In a way, I'm glad I moved out of Detroit before I read Lowell Cauffiel's true crime book, "Masquerade." I spent most of my career working, going to school, and socializing in and around Cass Corridor, which is where this book's characters spent their lives getting high, turning tricks, pimping, and oddly enough, practicing psychology.
Detroit's Cass Corridor is an urban slum, made up more of apartment buildings, pay-by-the-hour hotels, and deteriorating storefronts than free-standing houses. Of those who live there, 73 percent are black, 49 percent have graduated from high school and almost all -- 98 percent -- are renters. It encompasses Detroit's biggest drug houses, the most hookers, the best Chinese restaurant, the world's largest Masonic Temple (where we used to go see performances of the Metropolitan Opera on Tour), and a gaggle of Wayne State University students who want to live close to campus and are too poor to look elsewhere. If you stand out in the middle of Second Avenue, the street that runs right through the Corridor (careful, you might get solicited by a cruising john), and look north, you will see what one local radio station insists on calling the 'Golden Tower' of the Fisher Building.
This book is about a single murder in 1984 that stood out amongst Detroit's 600+ murders that year because of its brutality, and because of the odd character of the victim, who was a successful psychologist and marital counselor.
The murder itself is an anti-climax and occurs near the end of the book. There is no mystery about who is going to kill whom. The meat of "Masquerade" lies in the interactions between pimp, hooker, and sugar daddy. How did a psychologist with a thriving practice in the 'Golden Tower' of the Fisher Building and a six-bedroom, six-bathroom Tudor in Grosse Pointe Park become so involved with an ordinary streetwalker and her pimp, that he spent over $1,000/week on their drug habits? How did he manage to keep his life in Cass Corridor a secret for over a year from his psychologist-wife?

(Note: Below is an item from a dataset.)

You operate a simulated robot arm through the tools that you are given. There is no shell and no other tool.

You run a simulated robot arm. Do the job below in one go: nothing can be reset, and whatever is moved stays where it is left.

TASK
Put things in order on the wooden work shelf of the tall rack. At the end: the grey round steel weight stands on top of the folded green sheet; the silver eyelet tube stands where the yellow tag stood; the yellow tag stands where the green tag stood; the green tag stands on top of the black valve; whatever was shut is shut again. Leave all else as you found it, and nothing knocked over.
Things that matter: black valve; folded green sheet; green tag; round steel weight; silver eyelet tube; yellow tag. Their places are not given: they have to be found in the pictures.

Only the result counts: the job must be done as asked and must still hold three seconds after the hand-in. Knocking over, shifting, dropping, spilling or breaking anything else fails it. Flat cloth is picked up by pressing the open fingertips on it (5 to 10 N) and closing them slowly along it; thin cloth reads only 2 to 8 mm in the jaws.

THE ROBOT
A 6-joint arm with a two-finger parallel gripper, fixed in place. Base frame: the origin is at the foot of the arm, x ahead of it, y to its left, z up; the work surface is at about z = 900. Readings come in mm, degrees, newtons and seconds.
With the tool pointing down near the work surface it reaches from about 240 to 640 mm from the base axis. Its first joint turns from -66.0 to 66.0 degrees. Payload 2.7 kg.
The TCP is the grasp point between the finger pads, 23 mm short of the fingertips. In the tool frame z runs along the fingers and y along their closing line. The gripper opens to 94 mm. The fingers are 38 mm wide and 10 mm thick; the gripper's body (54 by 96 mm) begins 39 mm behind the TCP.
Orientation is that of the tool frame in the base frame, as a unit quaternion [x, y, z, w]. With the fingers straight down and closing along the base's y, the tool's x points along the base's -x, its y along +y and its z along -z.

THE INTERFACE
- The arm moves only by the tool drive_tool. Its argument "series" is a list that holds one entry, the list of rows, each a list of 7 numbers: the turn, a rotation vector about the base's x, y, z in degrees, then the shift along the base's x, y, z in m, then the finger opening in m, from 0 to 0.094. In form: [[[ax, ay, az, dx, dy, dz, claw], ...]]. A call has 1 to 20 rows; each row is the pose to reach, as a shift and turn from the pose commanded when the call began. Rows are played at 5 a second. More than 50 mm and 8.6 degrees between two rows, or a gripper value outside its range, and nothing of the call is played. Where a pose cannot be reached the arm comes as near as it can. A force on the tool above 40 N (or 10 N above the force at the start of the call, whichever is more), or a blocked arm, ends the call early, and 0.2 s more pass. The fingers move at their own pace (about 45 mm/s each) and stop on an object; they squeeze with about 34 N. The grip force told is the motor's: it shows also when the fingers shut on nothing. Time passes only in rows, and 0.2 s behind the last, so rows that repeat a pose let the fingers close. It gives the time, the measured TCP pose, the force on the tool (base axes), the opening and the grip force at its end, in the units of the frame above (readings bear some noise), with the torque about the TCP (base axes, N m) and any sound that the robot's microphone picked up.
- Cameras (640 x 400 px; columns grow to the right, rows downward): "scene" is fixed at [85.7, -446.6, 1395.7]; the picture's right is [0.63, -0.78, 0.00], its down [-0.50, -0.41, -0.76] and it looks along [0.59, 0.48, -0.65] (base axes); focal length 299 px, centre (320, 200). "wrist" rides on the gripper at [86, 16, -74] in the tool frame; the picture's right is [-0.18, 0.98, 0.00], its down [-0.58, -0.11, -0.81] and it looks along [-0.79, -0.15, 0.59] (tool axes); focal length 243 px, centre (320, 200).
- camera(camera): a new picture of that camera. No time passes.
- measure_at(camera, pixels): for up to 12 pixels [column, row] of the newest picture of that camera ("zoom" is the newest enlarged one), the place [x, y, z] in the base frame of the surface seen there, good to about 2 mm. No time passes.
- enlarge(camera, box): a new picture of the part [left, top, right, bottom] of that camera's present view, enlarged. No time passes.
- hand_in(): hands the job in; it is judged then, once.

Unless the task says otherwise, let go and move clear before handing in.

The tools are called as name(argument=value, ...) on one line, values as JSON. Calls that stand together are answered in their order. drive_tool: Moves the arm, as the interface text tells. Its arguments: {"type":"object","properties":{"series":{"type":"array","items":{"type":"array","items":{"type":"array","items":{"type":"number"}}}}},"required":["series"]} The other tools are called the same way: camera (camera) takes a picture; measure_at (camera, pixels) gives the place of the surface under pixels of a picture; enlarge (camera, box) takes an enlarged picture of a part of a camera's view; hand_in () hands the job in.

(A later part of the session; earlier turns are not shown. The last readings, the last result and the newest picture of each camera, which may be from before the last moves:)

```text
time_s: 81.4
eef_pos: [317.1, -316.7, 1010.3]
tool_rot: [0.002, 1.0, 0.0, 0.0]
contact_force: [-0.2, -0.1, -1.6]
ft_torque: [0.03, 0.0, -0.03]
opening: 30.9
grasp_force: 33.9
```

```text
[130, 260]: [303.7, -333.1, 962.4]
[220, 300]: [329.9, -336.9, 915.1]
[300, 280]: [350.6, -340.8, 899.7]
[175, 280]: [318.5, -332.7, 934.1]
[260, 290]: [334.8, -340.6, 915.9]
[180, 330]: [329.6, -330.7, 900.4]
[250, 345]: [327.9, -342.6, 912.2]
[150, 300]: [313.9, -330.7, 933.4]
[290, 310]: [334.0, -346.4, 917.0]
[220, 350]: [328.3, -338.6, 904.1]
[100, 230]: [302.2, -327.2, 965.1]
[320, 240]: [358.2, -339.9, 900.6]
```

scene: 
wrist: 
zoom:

I can't remember the last time I read with such fascination about lethal relationships and the destruction they wrought on seemingly good marriages and friendships. Everyone involved ended up with nightmares, even the jurors.
Many chapters begin with an ironic quotation from the lectures and books of the murder victim or his psychologist-father. Even though it isn't a whodunit, you're likely to form an obsessive-compulsive relationship with "Masquerade" once you begin reading it.
The book does sag a bit as it inches toward the murder, and it is depressing as hell to read, but I've already searched the internet to see if I can get another fix from this author.